Rumsfeld on Software – Handling Unknown Unknowns

Posted By admin on March 31, 2011 | Software Measurement, Software Quality

While former Secretary of Defense Donald Rumsfeld never spoke or wrote about software (as far as I know), his quip about unknown unknowns during the early months of the Iraq war is well known.

No matter what you think of Rumsfeld, his classification applies nicely to software and teaches us a lesson or two about building good software.

Rumsfeld's Classification Applied to Software

Some things you can test for right away. Some things you can anticipate and set aside to test for later. But the stuff in the top right in red is impossible to test for and not easy to plan for either. How an application and its environment will change is quite uncertain.

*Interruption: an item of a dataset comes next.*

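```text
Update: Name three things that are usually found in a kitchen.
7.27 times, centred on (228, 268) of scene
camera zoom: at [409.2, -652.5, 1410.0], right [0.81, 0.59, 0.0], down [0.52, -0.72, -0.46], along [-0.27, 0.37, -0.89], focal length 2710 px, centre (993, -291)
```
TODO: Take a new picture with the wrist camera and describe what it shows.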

How do you handle this uncertainty?

By starting with static analysis, but not stopping there. You have to go beyond static analysis in five ways:

  1. Analyze and measure the application as a whole not just its component parts in isolation. This means going wide on technology coverage — not just a plethora of languages, but being able to handle frameworks and databases. It means putting your measurements in the context of the application as a whole, not just parts of it.
  2. Generate a detailed architectural view that can be readily updated. This gives you the visibility to see what’s changing.
  3. Make sophisticated checks of patterns and anti-patterns in software engineering to catch design and bad-fix problems that are otherwise impossible to find and eradicate.
  4. Provide actionable metrics that gives IT teams a sense of what to change (and in what sequence) to improve quality.
  5. Automate, automate, automate! If you do 1 through 4 above, you would then be automating design and code reviews — provably known to be the most effective insurance against unknown unknowns.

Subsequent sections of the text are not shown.